**Text section**
Coffee drinkers have an interesting and vast selection of products for their morning cup of happiness. The latest addition to the morning wake-up call is coffee pods. They, too, come in an eye-widening array of flavors.
What are coffee pods? What are the pros and cons of coffee pods vs ground coffee? We will explore all of it here in this article.
Let's dive in!
Coffee pods are small plastic cups with foil tops. Inside is just enough grounds for a tiny cup of coffee. Motel and hotel rooms, for instance, feature the original coffee pods or the round, flat packages placed in the filter holder. The water drips through it, filling a single-serve cup with coffee.
Pod machines work the same way. You place the pod in a unique device, where it drips the water through the pod. The coffee comes out the bottom of the pod into the cup you placed beneath the spout.
The machine and pods more familiar to a lot of people are Keurig.
Pros Of Coffee Pods
In a world geared more and more toward convenience, it's not surprising that coffee pods have gone viral. One of the pros of coffee pods is their single-serve capacity. Not everyone drinks a whole pot of coffee in less than an hour (who, me?).
Not everyone likes coffee enough for more than one cup; they just need it to wake up. Coffee pods answer the need.
The pros of coffee pods are impressive. They save time – no measuring out coffee grounds. It's already done. They make sure the coffee isn't too strong or too weak.

**Collected material**
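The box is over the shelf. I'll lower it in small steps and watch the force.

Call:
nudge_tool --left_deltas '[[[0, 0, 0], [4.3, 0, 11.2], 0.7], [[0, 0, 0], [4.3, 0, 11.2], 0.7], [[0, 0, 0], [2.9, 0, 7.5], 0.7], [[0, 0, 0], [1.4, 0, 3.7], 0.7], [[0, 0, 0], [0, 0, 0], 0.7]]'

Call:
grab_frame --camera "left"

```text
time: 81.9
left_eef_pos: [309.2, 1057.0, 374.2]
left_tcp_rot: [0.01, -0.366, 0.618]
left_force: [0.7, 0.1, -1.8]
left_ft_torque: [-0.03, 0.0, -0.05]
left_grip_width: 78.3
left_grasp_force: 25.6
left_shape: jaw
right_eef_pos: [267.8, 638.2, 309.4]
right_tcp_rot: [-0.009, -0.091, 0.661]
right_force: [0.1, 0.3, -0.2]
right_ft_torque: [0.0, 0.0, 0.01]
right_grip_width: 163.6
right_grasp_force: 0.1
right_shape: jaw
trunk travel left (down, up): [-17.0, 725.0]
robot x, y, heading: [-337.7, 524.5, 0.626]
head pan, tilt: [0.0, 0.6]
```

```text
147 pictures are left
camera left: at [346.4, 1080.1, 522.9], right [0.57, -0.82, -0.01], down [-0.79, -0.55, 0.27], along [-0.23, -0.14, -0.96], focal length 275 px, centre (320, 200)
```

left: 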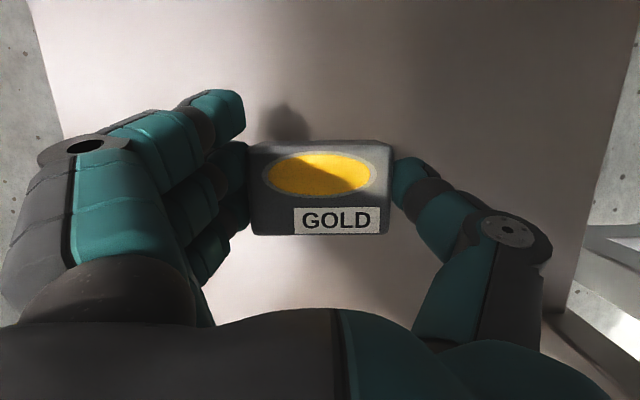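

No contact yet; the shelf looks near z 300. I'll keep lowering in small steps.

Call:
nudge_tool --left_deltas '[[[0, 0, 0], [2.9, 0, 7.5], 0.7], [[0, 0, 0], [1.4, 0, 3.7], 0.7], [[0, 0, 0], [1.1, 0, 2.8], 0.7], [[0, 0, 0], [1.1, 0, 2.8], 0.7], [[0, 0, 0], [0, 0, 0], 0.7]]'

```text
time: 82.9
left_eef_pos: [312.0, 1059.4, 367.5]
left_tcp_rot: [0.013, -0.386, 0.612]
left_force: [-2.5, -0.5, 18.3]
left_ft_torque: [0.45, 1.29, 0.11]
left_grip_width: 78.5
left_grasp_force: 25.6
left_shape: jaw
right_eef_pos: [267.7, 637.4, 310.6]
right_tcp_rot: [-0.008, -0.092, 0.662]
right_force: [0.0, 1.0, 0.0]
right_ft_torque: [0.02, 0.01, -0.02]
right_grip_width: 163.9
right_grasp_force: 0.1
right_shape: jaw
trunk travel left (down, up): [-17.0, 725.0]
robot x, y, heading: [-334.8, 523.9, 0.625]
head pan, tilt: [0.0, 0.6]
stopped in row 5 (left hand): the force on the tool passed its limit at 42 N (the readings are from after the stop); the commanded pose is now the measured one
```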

**Exercise directions**
Reproduce the entire text section without changes.

**The solution**
Coffee drinkers have an interesting and vast selection of products for their morning cup of happiness. The latest addition to the morning wake-up call is coffee pods. They, too, come in an eye-widening array of flavors.
What are coffee pods? What are the pros and cons of coffee pods vs ground coffee? We will explore all of it here in this article.
Let's dive in!
Coffee pods are small plastic cups with foil tops. Inside is just enough grounds for a tiny cup of coffee. Motel and hotel rooms, for instance, feature the original coffee pods or the round, flat packages placed in the filter holder. The water drips through it, filling a single-serve cup with coffee.
Pod machines work the same way. You place the pod in a unique device, where it drips the water through the pod. The coffee comes out the bottom of the pod into the cup you placed beneath the spout.
The machine and pods more familiar to a lot of people are Keurig.
Pros Of Coffee Pods
In a world geared more and more toward convenience, it's not surprising that coffee pods have gone viral. One of the pros of coffee pods is their single-serve capacity. Not everyone drinks a whole pot of coffee in less than an hour (who, me?).
Not everyone likes coffee enough for more than one cup; they just need it to wake up. Coffee pods answer the need.
The pros of coffee pods are impressive. They save time – no measuring out coffee grounds. It's already done. They make sure the coffee isn't too strong or too weak.